→ To be done
Render the material again word for word, skipping the pictures in it. The answer is a JSON array that holds each line as a string and skips blank lines.

========

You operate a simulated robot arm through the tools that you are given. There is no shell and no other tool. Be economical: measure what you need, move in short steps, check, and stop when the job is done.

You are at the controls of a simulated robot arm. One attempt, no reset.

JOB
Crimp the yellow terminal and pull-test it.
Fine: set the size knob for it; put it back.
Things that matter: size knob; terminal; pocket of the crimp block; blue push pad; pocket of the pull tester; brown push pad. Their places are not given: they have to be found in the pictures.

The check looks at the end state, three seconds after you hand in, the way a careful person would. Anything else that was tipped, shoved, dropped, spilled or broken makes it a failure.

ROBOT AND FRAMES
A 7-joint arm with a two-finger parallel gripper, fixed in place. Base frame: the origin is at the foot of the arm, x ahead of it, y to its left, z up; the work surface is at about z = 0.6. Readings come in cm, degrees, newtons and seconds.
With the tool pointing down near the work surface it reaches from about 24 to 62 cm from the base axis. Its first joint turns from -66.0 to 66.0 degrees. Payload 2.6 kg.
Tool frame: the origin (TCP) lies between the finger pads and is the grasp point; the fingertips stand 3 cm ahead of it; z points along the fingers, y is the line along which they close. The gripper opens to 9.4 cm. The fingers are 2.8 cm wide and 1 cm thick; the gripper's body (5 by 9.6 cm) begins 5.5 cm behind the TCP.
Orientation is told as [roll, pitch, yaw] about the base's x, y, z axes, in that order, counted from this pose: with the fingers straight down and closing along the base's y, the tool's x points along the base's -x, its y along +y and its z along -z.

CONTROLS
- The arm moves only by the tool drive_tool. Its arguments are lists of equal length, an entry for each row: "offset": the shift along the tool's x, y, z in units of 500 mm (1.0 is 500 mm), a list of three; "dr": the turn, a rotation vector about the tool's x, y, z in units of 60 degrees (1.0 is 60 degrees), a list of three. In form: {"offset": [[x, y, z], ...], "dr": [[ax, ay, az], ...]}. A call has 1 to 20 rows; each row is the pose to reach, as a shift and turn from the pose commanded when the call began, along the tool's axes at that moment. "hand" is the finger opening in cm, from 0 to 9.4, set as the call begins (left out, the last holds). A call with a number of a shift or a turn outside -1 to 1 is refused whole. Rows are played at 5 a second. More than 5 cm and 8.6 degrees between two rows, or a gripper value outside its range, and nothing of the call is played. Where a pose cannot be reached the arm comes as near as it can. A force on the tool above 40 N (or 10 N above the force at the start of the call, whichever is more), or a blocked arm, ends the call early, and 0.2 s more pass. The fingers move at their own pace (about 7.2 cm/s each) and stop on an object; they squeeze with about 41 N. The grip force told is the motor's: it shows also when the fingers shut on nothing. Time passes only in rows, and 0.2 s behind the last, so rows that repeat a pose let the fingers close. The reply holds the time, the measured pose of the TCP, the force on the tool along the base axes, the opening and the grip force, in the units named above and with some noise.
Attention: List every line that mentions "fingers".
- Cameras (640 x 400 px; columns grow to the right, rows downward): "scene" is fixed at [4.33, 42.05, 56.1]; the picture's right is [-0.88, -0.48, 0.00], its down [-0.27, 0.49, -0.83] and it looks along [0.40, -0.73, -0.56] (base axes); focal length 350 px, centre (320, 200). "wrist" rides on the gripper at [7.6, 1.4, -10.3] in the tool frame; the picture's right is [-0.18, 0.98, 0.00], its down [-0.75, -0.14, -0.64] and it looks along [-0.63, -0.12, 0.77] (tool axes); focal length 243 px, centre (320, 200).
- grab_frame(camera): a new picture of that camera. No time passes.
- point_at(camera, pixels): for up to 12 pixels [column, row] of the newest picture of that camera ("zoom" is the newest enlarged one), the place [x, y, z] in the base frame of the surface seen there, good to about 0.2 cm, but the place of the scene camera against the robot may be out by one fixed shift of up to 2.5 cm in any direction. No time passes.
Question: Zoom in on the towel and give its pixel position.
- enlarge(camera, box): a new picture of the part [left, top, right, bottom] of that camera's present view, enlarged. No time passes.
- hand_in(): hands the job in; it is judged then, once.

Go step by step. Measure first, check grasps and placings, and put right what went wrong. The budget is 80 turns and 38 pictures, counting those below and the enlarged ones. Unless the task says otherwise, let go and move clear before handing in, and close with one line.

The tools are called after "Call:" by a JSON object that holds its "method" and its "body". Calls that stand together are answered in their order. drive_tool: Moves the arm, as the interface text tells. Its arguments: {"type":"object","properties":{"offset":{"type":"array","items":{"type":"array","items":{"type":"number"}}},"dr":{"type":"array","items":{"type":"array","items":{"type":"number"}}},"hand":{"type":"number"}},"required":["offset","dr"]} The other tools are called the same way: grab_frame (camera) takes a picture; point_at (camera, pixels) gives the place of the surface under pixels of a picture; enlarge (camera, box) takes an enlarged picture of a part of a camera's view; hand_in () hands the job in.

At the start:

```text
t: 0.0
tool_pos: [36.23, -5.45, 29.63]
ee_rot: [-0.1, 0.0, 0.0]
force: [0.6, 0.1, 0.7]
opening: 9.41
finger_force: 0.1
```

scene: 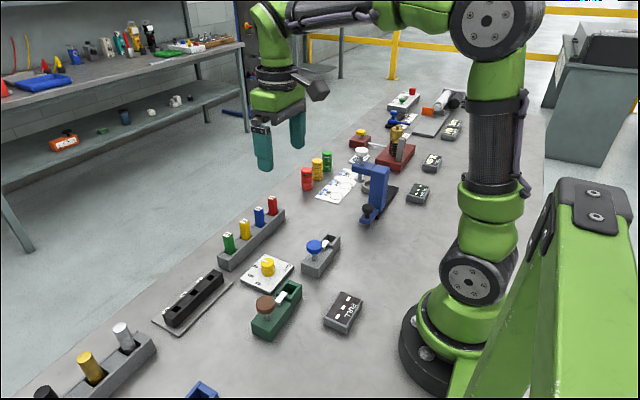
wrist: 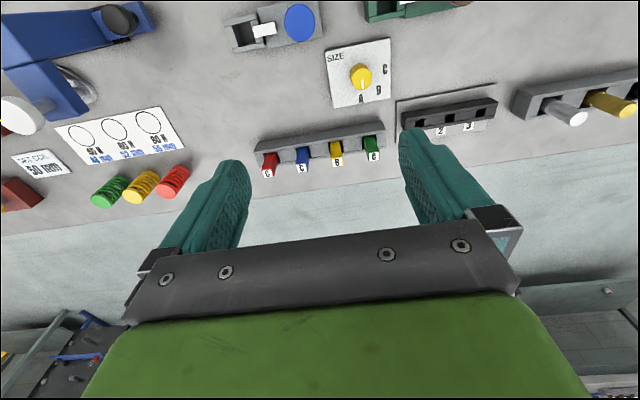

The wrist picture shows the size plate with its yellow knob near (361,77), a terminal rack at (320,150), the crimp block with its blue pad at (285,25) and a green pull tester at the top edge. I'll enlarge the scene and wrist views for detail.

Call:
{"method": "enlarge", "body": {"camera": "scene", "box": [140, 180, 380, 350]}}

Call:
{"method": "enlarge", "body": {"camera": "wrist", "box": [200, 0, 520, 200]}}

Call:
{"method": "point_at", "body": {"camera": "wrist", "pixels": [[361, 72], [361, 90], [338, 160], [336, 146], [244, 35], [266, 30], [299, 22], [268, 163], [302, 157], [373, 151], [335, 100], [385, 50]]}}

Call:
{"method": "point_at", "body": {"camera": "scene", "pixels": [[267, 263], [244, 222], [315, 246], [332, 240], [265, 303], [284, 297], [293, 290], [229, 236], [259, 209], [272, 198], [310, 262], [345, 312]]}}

========

→ Solution for this problem
[
  "You operate a simulated robot arm through the tools that you are given. There is no shell and no other tool. Be economical: measure what you need, move in short steps, check, and stop when the job is done.",
  "You are at the controls of a simulated robot arm. One attempt, no reset.",
  "JOB",
  "Crimp the yellow terminal and pull-test it.",
  "Fine: set the size knob for it; put it back.",
  "Things that matter: size knob; terminal; pocket of the crimp block; blue push pad; pocket of the pull tester; brown push pad. Their places are not given: they have to be found in the pictures.",
  "The check looks at the end state, three seconds after you hand in, the way a careful person would. Anything else that was tipped, shoved, dropped, spilled or broken makes it a failure.",
  "ROBOT AND FRAMES",
  "A 7-joint arm with a two-finger parallel gripper, fixed in place. Base frame: the origin is at the foot of the arm, x ahead of it, y to its left, z up; the work surface is at about z = 0.6. Readings come in cm, degrees, newtons and seconds.",
  "With the tool pointing down near the work surface it reaches from about 24 to 62 cm from the base axis. Its first joint turns from -66.0 to 66.0 degrees. Payload 2.6 kg.",
  "Tool frame: the origin (TCP) lies between the finger pads and is the grasp point; the fingertips stand 3 cm ahead of it; z points along the fingers, y is the line along which they close. The gripper opens to 9.4 cm. The fingers are 2.8 cm wide and 1 cm thick; the gripper's body (5 by 9.6 cm) begins 5.5 cm behind the TCP.",
  "Orientation is told as [roll, pitch, yaw] about the base's x, y, z axes, in that order, counted from this pose: with the fingers straight down and closing along the base's y, the tool's x points along the base's -x, its y along +y and its z along -z.",
  "CONTROLS",
  "- The arm moves only by the tool drive_tool. Its arguments are lists of equal length, an entry for each row: \"offset\": the shift along the tool's x, y, z in units of 500 mm (1.0 is 500 mm), a list of three; \"dr\": the turn, a rotation vector about the tool's x, y, z in units of 60 degrees (1.0 is 60 degrees), a list of three. In form: {\"offset\": [[x, y, z], ...], \"dr\": [[ax, ay, az], ...]}. A call has 1 to 20 rows; each row is the pose to reach, as a shift and turn from the pose commanded when the call began, along the tool's axes at that moment. \"hand\" is the finger opening in cm, from 0 to 9.4, set as the call begins (left out, the last holds). A call with a number of a shift or a turn outside -1 to 1 is refused whole. Rows are played at 5 a second. More than 5 cm and 8.6 degrees between two rows, or a gripper value outside its range, and nothing of the call is played. Where a pose cannot be reached the arm comes as near as it can. A force on the tool above 40 N (or 10 N above the force at the start of the call, whichever is more), or a blocked arm, ends the call early, and 0.2 s more pass. The fingers move at their own pace (about 7.2 cm/s each) and stop on an object; they squeeze with about 41 N. The grip force told is the motor's: it shows also when the fingers shut on nothing. Time passes only in rows, and 0.2 s behind the last, so rows that repeat a pose let the fingers close. The reply holds the time, the measured pose of the TCP, the force on the tool along the base axes, the opening and the grip force, in the units named above and with some noise.",
  "Attention: List every line that mentions \"fingers\".",
  "- Cameras (640 x 400 px; columns grow to the right, rows downward): \"scene\" is fixed at [4.33, 42.05, 56.1]; the picture's right is [-0.88, -0.48, 0.00], its down [-0.27, 0.49, -0.83] and it looks along [0.40, -0.73, -0.56] (base axes); focal length 350 px, centre (320, 200). \"wrist\" rides on the gripper at [7.6, 1.4, -10.3] in the tool frame; the picture's right is [-0.18, 0.98, 0.00], its down [-0.75, -0.14, -0.64] and it looks along [-0.63, -0.12, 0.77] (tool axes); focal length 243 px, centre (320, 200).",
  "- grab_frame(camera): a new picture of that camera. No time passes.",
  "- point_at(camera, pixels): for up to 12 pixels [column, row] of the newest picture of that camera (\"zoom\" is the newest enlarged one), the place [x, y, z] in the base frame of the surface seen there, good to about 0.2 cm, but the place of the scene camera against the robot may be out by one fixed shift of up to 2.5 cm in any direction. No time passes.",
  "Question: Zoom in on the towel and give its pixel position.",
  "- enlarge(camera, box): a new picture of the part [left, top, right, bottom] of that camera's present view, enlarged. No time passes.",
  "- hand_in(): hands the job in; it is judged then, once.",
  "Go step by step. Measure first, check grasps and placings, and put right what went wrong. The budget is 80 turns and 38 pictures, counting those below and the enlarged ones. Unless the task says otherwise, let go and move clear before handing in, and close with one line.",
  "The tools are called after \"Call:\" by a JSON object that holds its \"method\" and its \"body\". Calls that stand together are answered in their order. drive_tool: Moves the arm, as the interface text tells. Its arguments: {\"type\":\"object\",\"properties\":{\"offset\":{\"type\":\"array\",\"items\":{\"type\":\"array\",\"items\":{\"type\":\"number\"}}},\"dr\":{\"type\":\"array\",\"items\":{\"type\":\"array\",\"items\":{\"type\":\"number\"}}},\"hand\":{\"type\":\"number\"}},\"required\":[\"offset\",\"dr\"]} The other tools are called the same way: grab_frame (camera) takes a picture; point_at (camera, pixels) gives the place of the surface under pixels of a picture; enlarge (camera, box) takes an enlarged picture of a part of a camera's view; hand_in () hands the job in.",
  "At the start:",
  "```text",
  "t: 0.0",
  "tool_pos: [36.23, -5.45, 29.63]",
  "ee_rot: [-0.1, 0.0, 0.0]",
  "force: [0.6, 0.1, 0.7]",
  "opening: 9.41",
  "finger_force: 0.1",
  "```",
  "scene: ",
  "wrist: ",
  "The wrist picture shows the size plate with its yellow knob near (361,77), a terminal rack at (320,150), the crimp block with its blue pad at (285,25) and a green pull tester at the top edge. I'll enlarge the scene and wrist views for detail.",
  "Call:",
  "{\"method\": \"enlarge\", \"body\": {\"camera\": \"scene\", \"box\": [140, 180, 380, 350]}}",
  "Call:",
  "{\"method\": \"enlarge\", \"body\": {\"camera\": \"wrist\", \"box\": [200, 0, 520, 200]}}",
  "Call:",
  "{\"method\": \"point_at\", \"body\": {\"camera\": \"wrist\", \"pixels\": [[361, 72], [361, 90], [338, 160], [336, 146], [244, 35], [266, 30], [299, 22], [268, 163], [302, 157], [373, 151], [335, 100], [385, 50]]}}",
  "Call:",
  "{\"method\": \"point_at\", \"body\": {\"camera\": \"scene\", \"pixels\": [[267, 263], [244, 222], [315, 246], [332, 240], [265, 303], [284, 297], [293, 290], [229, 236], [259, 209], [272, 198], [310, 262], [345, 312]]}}"
]